§ Source text:
The Bougainville Campaign    1944-1945   

An account of the Militia at war                    By Anthony Staunton

Bougainville Island. The largest of the Solomon Islands is Bougainville. It is 120 miles long and 40 miles in width at the widest part. 

The mountain chain which forms its backbone rises to 9,000 feet at Mount Balbi, an active volcano. 

The main population areas are in the southeast and east in wide flat country with high forest and dense undergrowth covering the rest of the island to the 4500 foot contour; here scantier moss forest begins.

The temperature is generally hot and humid although the beaches are pleasantly cool at night.

Units making up II Corps.

7th Brigade 3 Div 9th, 25th and 61st Battalions
11th Brigade 5 Div 26th, 55/53rd and 31/51st Battalions
15th Brigade 3 Div 24th, 57/60th and 58/59th Battalions.
23rd Brigade 5 Div 7th, 8th and 27th Battalions
29th Brigade 3 Div 15th, 42nd and 47th Battalions

On 1 November 1943, the US 3rd Marine Division landed at Torokina on the northern side of Empress Augusta Bay and secured the beachhead. The Marines were relieved by the US XIV Corps on 15 November. In March 1944, a full scale Japanese offensive against the American positions was repulsed but the Americans did not extend their perimeter further and were in the same positions when the Australian II Corps under the command of Lieutenant General Stanley Savige took command in December 1944. In late 1944, the Americans estimated that 12,000 Japanese remained in the islands, the Australians estimated that 25,000 remained but in fact there were 40,000 of whom 8,000 were in the forward area.

§ Information shown:
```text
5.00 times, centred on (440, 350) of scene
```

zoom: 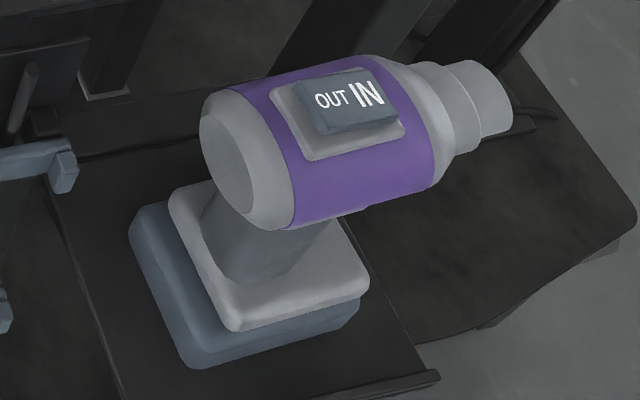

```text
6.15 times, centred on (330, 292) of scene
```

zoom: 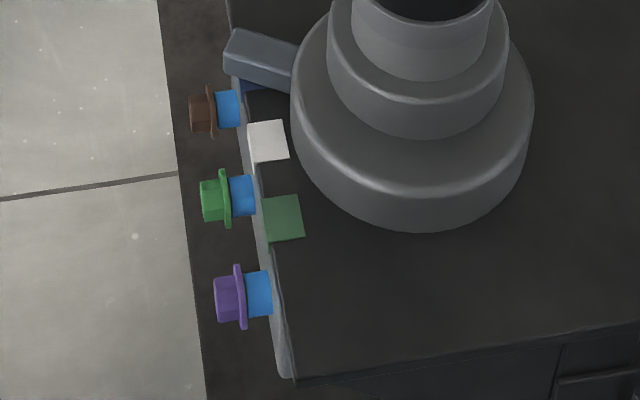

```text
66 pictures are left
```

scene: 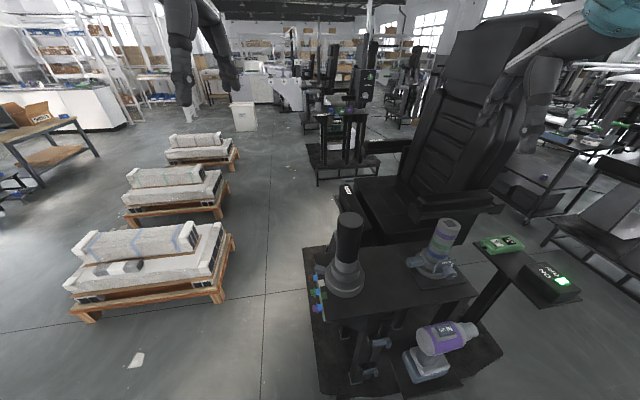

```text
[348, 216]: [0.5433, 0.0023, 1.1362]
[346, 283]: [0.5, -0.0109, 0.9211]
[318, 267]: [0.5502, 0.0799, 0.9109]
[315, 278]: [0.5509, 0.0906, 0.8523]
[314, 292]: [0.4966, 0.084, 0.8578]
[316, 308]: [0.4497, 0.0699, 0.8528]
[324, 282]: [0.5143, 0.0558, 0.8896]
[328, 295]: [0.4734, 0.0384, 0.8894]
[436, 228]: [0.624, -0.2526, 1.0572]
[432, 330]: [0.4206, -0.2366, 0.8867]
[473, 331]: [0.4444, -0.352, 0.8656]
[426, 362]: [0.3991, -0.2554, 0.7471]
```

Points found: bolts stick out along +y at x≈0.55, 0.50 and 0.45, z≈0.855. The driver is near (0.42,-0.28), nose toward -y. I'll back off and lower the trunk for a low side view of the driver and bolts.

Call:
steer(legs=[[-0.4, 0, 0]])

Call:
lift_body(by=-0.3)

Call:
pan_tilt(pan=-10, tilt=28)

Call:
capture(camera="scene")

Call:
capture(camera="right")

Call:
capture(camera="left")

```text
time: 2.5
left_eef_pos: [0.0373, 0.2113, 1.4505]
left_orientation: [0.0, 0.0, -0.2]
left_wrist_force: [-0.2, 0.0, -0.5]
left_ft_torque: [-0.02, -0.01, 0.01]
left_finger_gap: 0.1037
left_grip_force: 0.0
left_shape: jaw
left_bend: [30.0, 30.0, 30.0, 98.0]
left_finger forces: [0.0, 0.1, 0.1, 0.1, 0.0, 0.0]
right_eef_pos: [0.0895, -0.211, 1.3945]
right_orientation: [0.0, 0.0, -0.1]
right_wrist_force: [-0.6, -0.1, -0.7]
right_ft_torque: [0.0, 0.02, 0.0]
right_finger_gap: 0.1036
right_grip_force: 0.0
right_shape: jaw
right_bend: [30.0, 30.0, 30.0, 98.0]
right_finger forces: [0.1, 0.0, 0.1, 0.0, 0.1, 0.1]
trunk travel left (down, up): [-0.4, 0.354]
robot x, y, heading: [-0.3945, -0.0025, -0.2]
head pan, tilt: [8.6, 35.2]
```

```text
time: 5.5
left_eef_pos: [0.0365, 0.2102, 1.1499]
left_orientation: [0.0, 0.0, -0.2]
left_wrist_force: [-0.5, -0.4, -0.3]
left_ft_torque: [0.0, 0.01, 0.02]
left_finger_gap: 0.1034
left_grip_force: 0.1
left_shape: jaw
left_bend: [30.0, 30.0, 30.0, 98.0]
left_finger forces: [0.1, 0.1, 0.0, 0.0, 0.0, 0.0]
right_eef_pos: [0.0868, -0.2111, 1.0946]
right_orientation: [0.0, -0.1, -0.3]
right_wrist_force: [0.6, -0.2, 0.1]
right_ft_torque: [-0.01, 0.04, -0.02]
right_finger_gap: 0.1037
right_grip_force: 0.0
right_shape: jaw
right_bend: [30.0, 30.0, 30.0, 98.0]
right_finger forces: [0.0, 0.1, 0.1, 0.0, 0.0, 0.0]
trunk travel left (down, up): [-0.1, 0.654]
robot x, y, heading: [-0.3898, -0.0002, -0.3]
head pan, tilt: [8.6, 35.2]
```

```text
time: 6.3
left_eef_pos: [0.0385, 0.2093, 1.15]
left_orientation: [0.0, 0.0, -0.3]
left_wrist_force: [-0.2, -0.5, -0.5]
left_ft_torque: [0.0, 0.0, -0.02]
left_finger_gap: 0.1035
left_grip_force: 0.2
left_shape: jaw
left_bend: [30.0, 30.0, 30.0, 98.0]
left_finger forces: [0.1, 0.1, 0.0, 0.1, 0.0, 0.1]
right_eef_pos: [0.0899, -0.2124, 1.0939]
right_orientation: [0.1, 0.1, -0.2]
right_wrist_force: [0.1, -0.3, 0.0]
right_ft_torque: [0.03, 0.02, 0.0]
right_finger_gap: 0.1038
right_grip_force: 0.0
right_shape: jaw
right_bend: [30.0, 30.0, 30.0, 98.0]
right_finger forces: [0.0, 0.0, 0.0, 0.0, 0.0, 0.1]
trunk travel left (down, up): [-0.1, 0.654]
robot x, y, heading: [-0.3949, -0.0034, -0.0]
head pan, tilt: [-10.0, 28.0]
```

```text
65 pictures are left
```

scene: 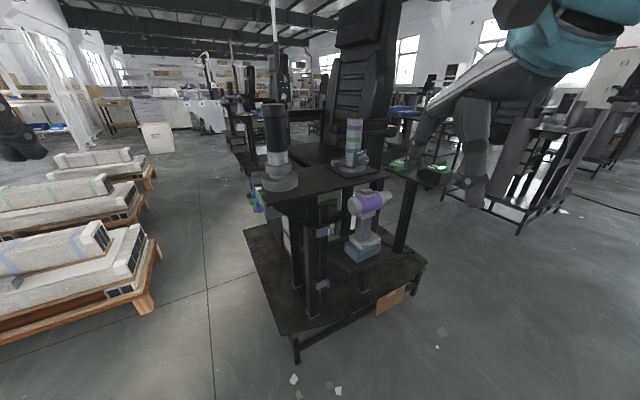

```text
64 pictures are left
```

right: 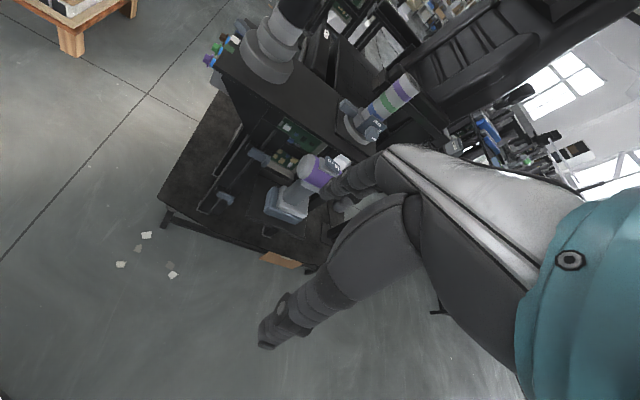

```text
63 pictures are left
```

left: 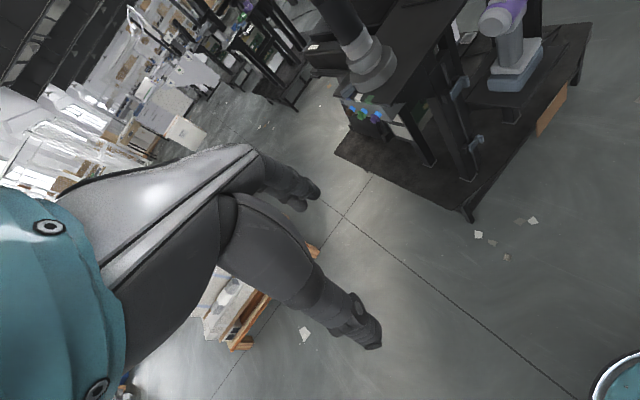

§ Your goal:
Cite the source text exactly. Begin with "An account of" and finish with "moss forest begins.".

§ Answer below:
An account of the Militia at war                    By Anthony Staunton

Bougainville Island. The largest of the Solomon Islands is Bougainville. It is 120 miles long and 40 miles in width at the widest part. 

The mountain chain which forms its backbone rises to 9,000 feet at Mount Balbi, an active volcano. 

The main population areas are in the southeast and east in wide flat country with high forest and dense undergrowth covering the rest of the island to the 4500 foot contour; here scantier moss forest begins.